BUFFALO – Coach Dan Bylsma isn’t sure what sparked it. Perhaps it was Jack Eichel’s secondary assist on the first goal Saturday in Boston. Or maybe it was the slick center’s tying score late in the Sabres’ thrilling 6-3 comeback win against the Bruins, the rookie’s first NHL game in his hometown.
Whatever happened, for the first time in a while, Bylsma said, Eichel simply enjoyed playing and “not carrying the weight of having to score.”
By the end of the Sabres’ five-goal third-period, Eichel had a career-high two goals, four points and numerous memories that will last a lifetime.

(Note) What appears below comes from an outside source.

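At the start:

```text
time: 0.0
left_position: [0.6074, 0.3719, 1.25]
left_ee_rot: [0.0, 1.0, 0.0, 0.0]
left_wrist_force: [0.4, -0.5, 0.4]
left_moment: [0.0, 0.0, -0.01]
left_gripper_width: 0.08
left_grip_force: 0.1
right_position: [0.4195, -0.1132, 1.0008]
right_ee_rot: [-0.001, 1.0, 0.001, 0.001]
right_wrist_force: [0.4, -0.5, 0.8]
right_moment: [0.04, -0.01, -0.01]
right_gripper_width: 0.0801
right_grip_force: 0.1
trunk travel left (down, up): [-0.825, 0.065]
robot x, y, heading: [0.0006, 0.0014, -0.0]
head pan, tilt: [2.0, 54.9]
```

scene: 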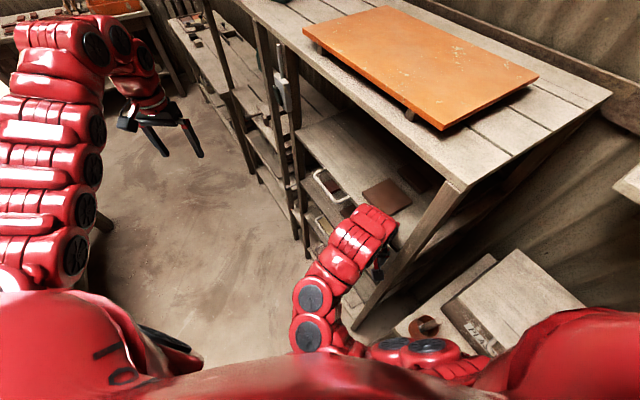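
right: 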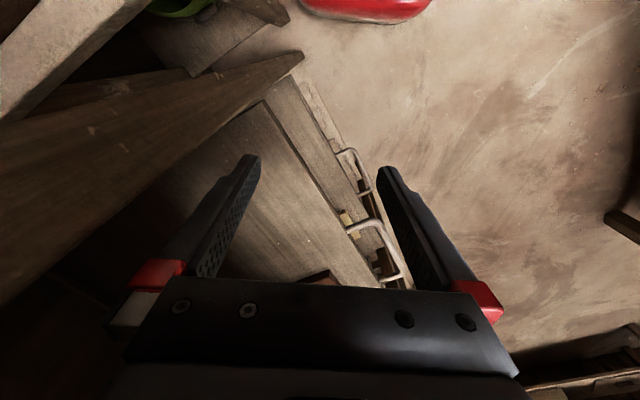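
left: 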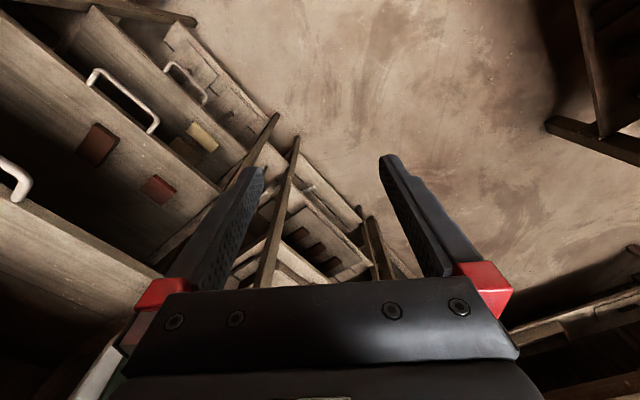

“You saw him start to play with a lot more energy and a lot more excitement, and maybe he’ll leave some of that burden behind about needing and having to score,” Bylsma said Sunday after the Sabres prepared for tonight’s home game against the Washington Capitals inside the First Niagara Center.
Eichel, of course, derived some of that energy and excitement from playing before about 100 family and friends at the TD Garden.
“It was a pretty special moment for me, my family,” Eichel said. “It’s what I dreamed as a little kid, going back home where you’re from and playing against the team you grew up watching.”
Eichel assisted on Evander Kane’s second-period goal, tied the contest 11 minutes into the third period, sealed it with a long empty-netter and assisted on Ryan O’Reilly’s empty-netter.
The best part of the victory, Eichel said, was “just being able to celebrate that win with all the people that have supported me and been with me since I was young.”
In less than 45 minutes, Eichel compiled as many points as he had in the previous nine games. He hadn’t scored a goal in seven games, a season-long stretch.
“I had that little stretch of, I guess, frostbite,” Eichel said. “It’s nice to kind of break through and have a game you can build off of.”
Saturday’s effort could be a turning point in Eichel’s season. While the 19-year-old has generated excitement from the get-go, his first three months in the NHL have been up and down. The second overall pick has 11 goals and 20 points in 35 games.
But for the first time in his life, Eichel hasn’t consistently dominated the competition. The youngster has regularly tried to overcompensate by doing too much.
“I think that’s probably been part of the struggle for him in probably games 15 through 30, where believing he could do more and thinking he could do more and would help us if he scored one more or got a goal,” Bylsma said.
Right now, Eichel’s said he’s trying to learn how to relax a bit.
“It’s obviously a lot easier said than done,” he said. “It’s my first NHL season and … it’s important for me to realize this is an 82-game season. It’s long. You’re not going to be good every game. (I can’t be too) hard on myself because I think I’m my biggest critic and I put a lot of pressure and stress on myself.”
Slowly, Eichel is learning. He enjoyed two strong games before the Christmas break, registering an assist in both.
“The type of game I want to play is one with the puck on my stick and making plays and setting my linemates up and creating offense and playing that 200-foot game, starting in my own zone, playing north, using my speed,” Eichel said. “For a lot of the year … I wasn’t doing the things that had gotten me to this point, and I think I’m trying to get that confidence going again and know that I can make plays and do the things that have gotten me to this point.
“I think I’ve gotten back to that in the last few games, and that’s why I think I’ve been successful.”
To Bylsma, Eichel has started “using his speed and being hard to play against.”
“I think when he realizes how effective he can be with his speed, that’s when he’s been at his best,” Bylsma said. “He was at it (Saturday), especially in the third period.”
Before Saturday, Eichel used the five-day break to recharge at home.
“I think the biggest thing for me was taking a little mental break, getting back,” he said. “That was a game I had marked on my calendar. I had a lot of jump for it. It’s exciting to be able to feel good about yourself after that.”